Blanco, who represents TTUHSC El Paso in the Texas State House of Representatives, has been a key supporter of the Foster School of Medicine. His resolution comes one month before TTUHSC El Paso holds the medical school’s 10th anniversary celebration, “A Red Tie Affair for a White Coat Occasion,” on February 28.
“We are thankful for Representative Blanco and the entire El Paso delegation for their continued support of the students, faculty, and staff at the Foster School of Medicine,” Dr. Lange said. “This resolution not only recognizes the tremendous work being done at TTUHSC El Paso, but also celebrates the positive impact we are making to the health care and education in our region.”

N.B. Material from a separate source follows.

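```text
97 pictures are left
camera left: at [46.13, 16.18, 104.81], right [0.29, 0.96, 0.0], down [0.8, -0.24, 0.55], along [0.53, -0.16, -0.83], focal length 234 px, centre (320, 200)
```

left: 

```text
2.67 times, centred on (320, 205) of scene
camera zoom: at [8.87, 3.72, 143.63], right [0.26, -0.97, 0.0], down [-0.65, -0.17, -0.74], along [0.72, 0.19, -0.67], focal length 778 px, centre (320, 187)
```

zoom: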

Opening its doors in 2009 with an inaugural class of 40 students, the Foster School of Medicine became the first medical school located on the U.S.-Mexico border.
Since graduating from the school, more than 500 alumni are either currently practicing physicians or in residency programs throughout the United States.
The Foster School of Medicine has 403 students currently enrolled, most of whom have contributed several thousand hours in community service through its student-run clinics and volunteer programs.
The school continues to be a pioneer in health education through a curriculum focused on training students in simulation labs with high-tech mannequins, beginning clinical rounds within the first year of study, and requiring all students to learn medical Spanish.